● Tasks and exercises:
a – Copy the part of the extract from the words "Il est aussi" through the words "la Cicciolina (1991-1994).".
b – Give back, unchanged, the line with "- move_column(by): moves", the line with "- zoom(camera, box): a", and every line between them, and no other line.

--- Start of Extract ---

Il est aussi un artiste mondialisé, présent au vernissage de sa rétrospective au Centre Pompidou, ou récemment à la Fondation Vuitton, dont les œuvres sont présentées à la Fondation Pinault de Venise ou à l'entrée du Guggenheim, avec son immense sculpture florale représentant le chien Puppy. Il fut également le premier artiste vivant à exposer dans les grands appartements du château de Versailles en 2008. On le connaît encore pour son mariage sulfureux avec l'actrice pornographique et parlementaire italienne, la Cicciolina (1991-1994).
La personnalité de Jeff Koons intrigue donc. Et dérange souvent. On le trouve trop parfait, lui qui se présente invariablement dans son impeccable costume gris, avec son franc sourire et sa conversation agréable. On juge son art trop vulgaire, trop kitsch, trop tape-à-l'œil. Sa réussite financière scandalise la plupart, ou attise l'admiration de certains. Les magazines d'art critiquent ouvertement son œuvre et sa personne. Mais chacun lui offre la une de son dernier numéro, espérant par là doper ses ventes grâce aux polémiques que déclenche systématiquement l'icône controversée de l'art contemporain.
Toutefois, il est à remarquer que l'œuvre de Jeff Koons a été découverte par l'un des regards les plus avertis du XXe siècle, l'épouse du célèbre galeriste new-yorkais Leo Castelli, Ileanna Sonnabend, dans le milieu des années 1980, alors que Jeff Koons travaille comme courtier à Wall Street pour payer le coût de production faramineux de ses projets artistiques. Pourtant, la première série d'œuvres qu'il présente, les Inflatables, n'a rien de monumental ou d'excessif. Il s'agit de simple ready-mades s'inscrivant dans le sillage de Marcel Duchamp. En effet, Jeff Koons récupère quelques jouets gonflables et les présente sur des miroirs. Les jouets colorés (des fleurs ou un lapin rose aux grands yeux bleus dévorant une carotte) parodient les figures et couleurs flashy du Pop art, qui domine le marché de l'art américain à cette époque. Surtout, le travail de Jeff Koons s'enracine dans l'iconographie de la culture populaire, dont il ne détachera d'ailleurs plus jamais. Mais ces œuvres gonflables, remplies d'air, ne risquent-elles pas de se dégonfler et de tomber à plat un jour ou l'autre?

--- End of Extract ---
--- Start of Collected data ---

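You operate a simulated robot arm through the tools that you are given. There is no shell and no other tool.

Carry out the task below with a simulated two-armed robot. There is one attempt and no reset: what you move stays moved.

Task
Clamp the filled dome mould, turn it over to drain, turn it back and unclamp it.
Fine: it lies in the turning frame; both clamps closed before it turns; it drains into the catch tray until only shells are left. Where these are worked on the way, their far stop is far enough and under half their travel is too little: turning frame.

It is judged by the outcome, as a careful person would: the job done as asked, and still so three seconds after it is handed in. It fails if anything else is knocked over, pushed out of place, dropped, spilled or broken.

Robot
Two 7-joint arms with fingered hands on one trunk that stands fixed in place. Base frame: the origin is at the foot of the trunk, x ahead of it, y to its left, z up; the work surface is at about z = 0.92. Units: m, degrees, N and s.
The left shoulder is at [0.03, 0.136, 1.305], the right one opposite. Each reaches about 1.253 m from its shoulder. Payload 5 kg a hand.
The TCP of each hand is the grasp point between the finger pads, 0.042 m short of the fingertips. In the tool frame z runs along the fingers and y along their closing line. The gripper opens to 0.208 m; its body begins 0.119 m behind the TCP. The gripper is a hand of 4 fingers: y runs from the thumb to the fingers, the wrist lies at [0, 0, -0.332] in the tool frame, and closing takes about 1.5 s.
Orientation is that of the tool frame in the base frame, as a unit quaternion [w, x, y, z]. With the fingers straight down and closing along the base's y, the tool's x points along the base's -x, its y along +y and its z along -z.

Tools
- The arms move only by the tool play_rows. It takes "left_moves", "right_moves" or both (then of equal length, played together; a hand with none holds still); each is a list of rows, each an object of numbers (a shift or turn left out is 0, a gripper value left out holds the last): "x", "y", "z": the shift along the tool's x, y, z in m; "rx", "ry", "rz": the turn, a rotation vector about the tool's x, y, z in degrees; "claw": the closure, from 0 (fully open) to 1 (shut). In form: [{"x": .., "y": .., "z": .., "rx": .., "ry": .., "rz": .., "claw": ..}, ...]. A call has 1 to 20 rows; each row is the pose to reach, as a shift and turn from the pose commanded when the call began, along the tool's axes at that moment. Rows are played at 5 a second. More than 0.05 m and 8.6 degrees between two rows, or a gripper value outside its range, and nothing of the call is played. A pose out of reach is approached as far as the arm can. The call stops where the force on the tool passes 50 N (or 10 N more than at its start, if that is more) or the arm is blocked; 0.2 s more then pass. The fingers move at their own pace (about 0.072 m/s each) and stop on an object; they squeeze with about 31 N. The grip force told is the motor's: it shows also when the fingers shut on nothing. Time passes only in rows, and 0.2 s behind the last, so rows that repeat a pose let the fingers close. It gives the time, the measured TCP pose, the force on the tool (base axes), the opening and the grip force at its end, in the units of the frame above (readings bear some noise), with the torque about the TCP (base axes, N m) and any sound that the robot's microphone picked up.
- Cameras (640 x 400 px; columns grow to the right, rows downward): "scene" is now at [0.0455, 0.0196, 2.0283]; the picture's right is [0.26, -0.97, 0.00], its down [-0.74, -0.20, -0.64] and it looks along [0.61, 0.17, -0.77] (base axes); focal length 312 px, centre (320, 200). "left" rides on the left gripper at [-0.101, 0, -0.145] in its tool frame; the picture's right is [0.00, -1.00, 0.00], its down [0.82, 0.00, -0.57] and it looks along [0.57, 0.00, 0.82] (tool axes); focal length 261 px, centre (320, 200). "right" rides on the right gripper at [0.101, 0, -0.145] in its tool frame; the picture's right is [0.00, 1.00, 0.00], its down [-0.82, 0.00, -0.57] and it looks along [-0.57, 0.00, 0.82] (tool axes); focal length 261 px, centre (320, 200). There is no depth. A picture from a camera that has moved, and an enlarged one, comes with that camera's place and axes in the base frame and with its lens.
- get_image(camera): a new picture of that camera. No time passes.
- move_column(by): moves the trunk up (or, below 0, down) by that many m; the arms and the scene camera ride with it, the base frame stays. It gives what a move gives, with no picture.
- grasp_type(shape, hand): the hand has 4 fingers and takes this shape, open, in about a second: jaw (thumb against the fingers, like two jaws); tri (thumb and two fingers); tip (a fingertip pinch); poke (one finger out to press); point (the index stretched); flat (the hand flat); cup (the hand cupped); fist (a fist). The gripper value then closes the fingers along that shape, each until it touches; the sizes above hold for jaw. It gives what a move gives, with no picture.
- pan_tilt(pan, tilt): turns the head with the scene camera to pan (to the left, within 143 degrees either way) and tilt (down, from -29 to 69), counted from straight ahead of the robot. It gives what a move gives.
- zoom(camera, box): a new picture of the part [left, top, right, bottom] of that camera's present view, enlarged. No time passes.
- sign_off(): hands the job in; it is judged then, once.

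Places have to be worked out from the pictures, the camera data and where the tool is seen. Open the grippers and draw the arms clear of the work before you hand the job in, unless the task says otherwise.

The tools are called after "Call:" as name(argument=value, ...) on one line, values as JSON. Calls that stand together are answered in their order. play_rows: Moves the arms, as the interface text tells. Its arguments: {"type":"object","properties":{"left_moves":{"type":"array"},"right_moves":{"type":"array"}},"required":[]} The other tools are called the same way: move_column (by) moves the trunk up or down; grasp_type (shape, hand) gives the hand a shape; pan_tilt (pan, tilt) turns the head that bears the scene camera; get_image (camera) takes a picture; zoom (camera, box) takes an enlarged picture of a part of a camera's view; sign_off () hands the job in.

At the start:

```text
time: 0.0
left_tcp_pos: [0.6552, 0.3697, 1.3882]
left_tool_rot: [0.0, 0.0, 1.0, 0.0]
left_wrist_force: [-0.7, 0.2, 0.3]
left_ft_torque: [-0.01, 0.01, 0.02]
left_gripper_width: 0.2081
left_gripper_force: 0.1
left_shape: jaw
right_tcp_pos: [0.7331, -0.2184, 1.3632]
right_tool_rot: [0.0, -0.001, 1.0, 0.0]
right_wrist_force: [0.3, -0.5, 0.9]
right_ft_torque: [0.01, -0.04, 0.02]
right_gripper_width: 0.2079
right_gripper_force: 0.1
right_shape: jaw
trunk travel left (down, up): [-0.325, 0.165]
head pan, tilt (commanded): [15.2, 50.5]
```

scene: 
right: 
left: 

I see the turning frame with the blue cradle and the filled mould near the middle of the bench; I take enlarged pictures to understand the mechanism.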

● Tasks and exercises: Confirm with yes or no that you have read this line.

--- End of Collected data ---

● Solutions to the tasks:
a –
Il est aussi un artiste mondialisé, présent au vernissage de sa rétrospective au Centre Pompidou, ou récemment à la Fondation Vuitton, dont les œuvres sont présentées à la Fondation Pinault de Venise ou à l'entrée du Guggenheim, avec son immense sculpture florale représentant le chien Puppy. Il fut également le premier artiste vivant à exposer dans les grands appartements du château de Versailles en 2008. On le connaît encore pour son mariage sulfureux avec l'actrice pornographique et parlementaire italienne, la Cicciolina (1991-1994).

b –
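- move_column(by): moves the trunk up (or, below 0, down) by that many m; the arms and the scene camera ride with it, the base frame stays. It gives what a move gives, with no picture.
- grasp_type(shape, hand): the hand has 4 fingers and takes this shape, open, in about a second: jaw (thumb against the fingers, like two jaws); tri (thumb and two fingers); tip (a fingertip pinch); poke (one finger out to press); point (the index stretched); flat (the hand flat); cup (the hand cupped); fist (a fist). The gripper value then closes the fingers along that shape, each until it touches; the sizes above hold for jaw. It gives what a move gives, with no picture.
- pan_tilt(pan, tilt): turns the head with the scene camera to pan (to the left, within 143 degrees either way) and tilt (down, from -29 to 69), counted from straight ahead of the robot. It gives what a move gives.
- zoom(camera, box): a new picture of the part [left, top, right, bottom] of that camera's present view, enlarged. No time passes.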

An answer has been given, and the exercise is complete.